***** Dataset content

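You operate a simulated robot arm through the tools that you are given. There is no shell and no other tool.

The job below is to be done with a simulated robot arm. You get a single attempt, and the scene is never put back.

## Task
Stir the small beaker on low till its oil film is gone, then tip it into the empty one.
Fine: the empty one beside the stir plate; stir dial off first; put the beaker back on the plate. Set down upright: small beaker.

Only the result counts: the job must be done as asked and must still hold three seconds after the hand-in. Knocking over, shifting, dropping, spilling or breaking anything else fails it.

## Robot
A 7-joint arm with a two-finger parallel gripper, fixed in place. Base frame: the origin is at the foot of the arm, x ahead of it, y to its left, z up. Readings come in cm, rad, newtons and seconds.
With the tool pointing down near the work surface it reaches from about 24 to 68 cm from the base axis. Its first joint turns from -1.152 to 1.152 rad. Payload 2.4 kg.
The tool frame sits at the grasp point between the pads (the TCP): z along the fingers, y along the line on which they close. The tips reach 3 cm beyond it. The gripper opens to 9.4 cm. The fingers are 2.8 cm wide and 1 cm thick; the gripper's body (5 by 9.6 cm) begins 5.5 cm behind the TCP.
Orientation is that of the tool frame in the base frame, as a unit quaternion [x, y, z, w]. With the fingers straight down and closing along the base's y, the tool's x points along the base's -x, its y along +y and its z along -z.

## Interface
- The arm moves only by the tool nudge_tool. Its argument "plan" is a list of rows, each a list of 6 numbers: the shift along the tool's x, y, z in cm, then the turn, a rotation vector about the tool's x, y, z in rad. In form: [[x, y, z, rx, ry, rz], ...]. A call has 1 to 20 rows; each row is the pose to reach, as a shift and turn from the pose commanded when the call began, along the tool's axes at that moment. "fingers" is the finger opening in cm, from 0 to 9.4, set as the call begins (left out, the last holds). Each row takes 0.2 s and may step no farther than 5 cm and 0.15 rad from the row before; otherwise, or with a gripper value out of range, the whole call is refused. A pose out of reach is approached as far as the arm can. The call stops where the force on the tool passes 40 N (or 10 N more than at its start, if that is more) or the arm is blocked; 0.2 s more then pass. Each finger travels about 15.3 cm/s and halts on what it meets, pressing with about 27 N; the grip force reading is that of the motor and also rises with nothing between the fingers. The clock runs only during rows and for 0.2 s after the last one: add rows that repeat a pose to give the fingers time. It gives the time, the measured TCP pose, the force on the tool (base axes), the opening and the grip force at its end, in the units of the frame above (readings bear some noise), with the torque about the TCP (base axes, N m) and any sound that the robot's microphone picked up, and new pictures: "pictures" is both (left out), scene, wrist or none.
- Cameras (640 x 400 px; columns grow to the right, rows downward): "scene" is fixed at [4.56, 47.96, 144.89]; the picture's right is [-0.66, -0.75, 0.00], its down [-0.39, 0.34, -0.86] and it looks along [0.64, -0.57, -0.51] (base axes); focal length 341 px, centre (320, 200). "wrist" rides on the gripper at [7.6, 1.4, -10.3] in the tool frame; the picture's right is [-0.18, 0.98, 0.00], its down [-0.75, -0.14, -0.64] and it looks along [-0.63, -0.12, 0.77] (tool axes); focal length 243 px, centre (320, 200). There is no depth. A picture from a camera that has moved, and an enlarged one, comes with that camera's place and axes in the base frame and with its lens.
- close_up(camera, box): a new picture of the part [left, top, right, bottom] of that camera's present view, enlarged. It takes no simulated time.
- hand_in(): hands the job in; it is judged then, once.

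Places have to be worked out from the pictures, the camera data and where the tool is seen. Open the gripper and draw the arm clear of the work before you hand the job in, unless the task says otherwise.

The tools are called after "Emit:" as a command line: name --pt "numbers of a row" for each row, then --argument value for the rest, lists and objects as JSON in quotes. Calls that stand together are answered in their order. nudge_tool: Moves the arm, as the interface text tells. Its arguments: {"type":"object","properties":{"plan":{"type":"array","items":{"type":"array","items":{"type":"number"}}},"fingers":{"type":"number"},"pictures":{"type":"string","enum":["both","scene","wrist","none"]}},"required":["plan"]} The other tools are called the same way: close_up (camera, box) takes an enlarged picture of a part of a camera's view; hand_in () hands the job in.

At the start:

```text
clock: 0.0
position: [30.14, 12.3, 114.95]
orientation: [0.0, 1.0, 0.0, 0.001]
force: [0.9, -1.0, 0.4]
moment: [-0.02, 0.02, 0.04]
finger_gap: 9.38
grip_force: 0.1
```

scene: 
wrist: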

**********
***** Text extract

ACI-NA’s Weekly Legal Briefing

 

 

Volume 2011, Issue 19

Week of July 5– July 8, 2011

Legal Affairs Committee Members:

The following matters are highlighted for your review and information.

Litigation Update:

On July 1, 2011, the U.S. Court of Appeals for the District of Columbia Circuit issued its decision in the Southwest Airlines Co. v. Transportation Security Administration case.  The opinion of a divided court which upheld the TSA determinations, was issued by Judge Kavanaugh and joined by Judge Henderson. Judge Brown issued a dissenting decision.

In this case, Southwest and 19 other airlines allege that TSA’s determination of their year 2000 airport security costs were arbitrary and capricious under the Administrative Procedure Act, and were unconstitutional.  The majority opinion found that the TSA charges were neither, and dismissed the appeal brought by the airlines.

In this case, the airlines did not challenge the TSA fees collected on airline passengers, but only challenged the TSA fees imposed on airlines, which are intended to track the costs the airlines incurred to screen passengers and property when airlines performed that function during the year 2000.

In 2004, the Government Accountability Office (“GAO”) was asked to conduct an independent review of the airlines’ year 2000 screening costs as determined by TSA, and at the conclusion of that review issued a report finding that TSA assessed insufficient fees to cover screening costs.  Based on the GAO’s findings, TSA assessed additional fees on many airlines for year 2005 and subsequent years.

It was later determined that GAO’s estimate of year 2000 screening costs included both the costs of screening non-passengers as well as passengers and property.  TSA’s imposed airline fees, however, were capped at the amount that TSA determines airlines “paid…for screening passengers and property” in the year 2000.  Several airlines, including some participants in this litigation, then challenged TSA’s fee increase, arguing that TSA violated the plain language of the statute.  The U.S. Court of Appeals for the District of Columbia Circuit agreed and remanded the case to TSA for the agency to exclude the costs of screening non-passengers from its calculation of airline fees and to issue refunds accordingly.

On remand, TSA commissioned a report from the consulting firm of Simat, Helliesen & Eichner (“SH&E”)  to determine what percentages of individual screenings in 2000 were attributable to passengers and to non-passengers, and to determine what proportion of the airlines’ screening costs were fixed, such that they would not decrease even if non-passengers were excluded. The SH&E report, along with an airline-commissioned report from Campbell Aviation Consultants, were submitted to TSA as part of the record for the agency’s determination of appropriate fees.  TSA accepted the findings of the SH& E report, recalculated each airline’s fee liability on the basis of the results contained therein, and sent written notices of its refund determinations to each airline.  This case is the appeal initiated by the airlines’ concerning the appropriateness of TSA’s determinations.

**********

→ **Work instructions**
- 1) Could you quote the text extract from "On remand, TSA" up to and including "of TSA’s determinations."?
- 2) Your task is to transcribe only the lines from the line containing "Only the result" through the line containing "With the tool", word for word.

→ **Expected outputs**
- 1)
On remand, TSA commissioned a report from the consulting firm of Simat, Helliesen & Eichner (“SH&E”)  to determine what percentages of individual screenings in 2000 were attributable to passengers and to non-passengers, and to determine what proportion of the airlines’ screening costs were fixed, such that they would not decrease even if non-passengers were excluded. The SH&E report, along with an airline-commissioned report from Campbell Aviation Consultants, were submitted to TSA as part of the record for the agency’s determination of appropriate fees.  TSA accepted the findings of the SH& E report, recalculated each airline’s fee liability on the basis of the results contained therein, and sent written notices of its refund determinations to each airline.  This case is the appeal initiated by the airlines’ concerning the appropriateness of TSA’s determinations.

- 2)
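Only the result counts: the job must be done as asked and must still hold three seconds after the hand-in. Knocking over, shifting, dropping, spilling or breaking anything else fails it.

## Robot
A 7-joint arm with a two-finger parallel gripper, fixed in place. Base frame: the origin is at the foot of the arm, x ahead of it, y to its left, z up. Readings come in cm, rad, newtons and seconds.
With the tool pointing down near the work surface it reaches from about 24 to 68 cm from the base axis. Its first joint turns from -1.152 to 1.152 rad. Payload 2.4 kg.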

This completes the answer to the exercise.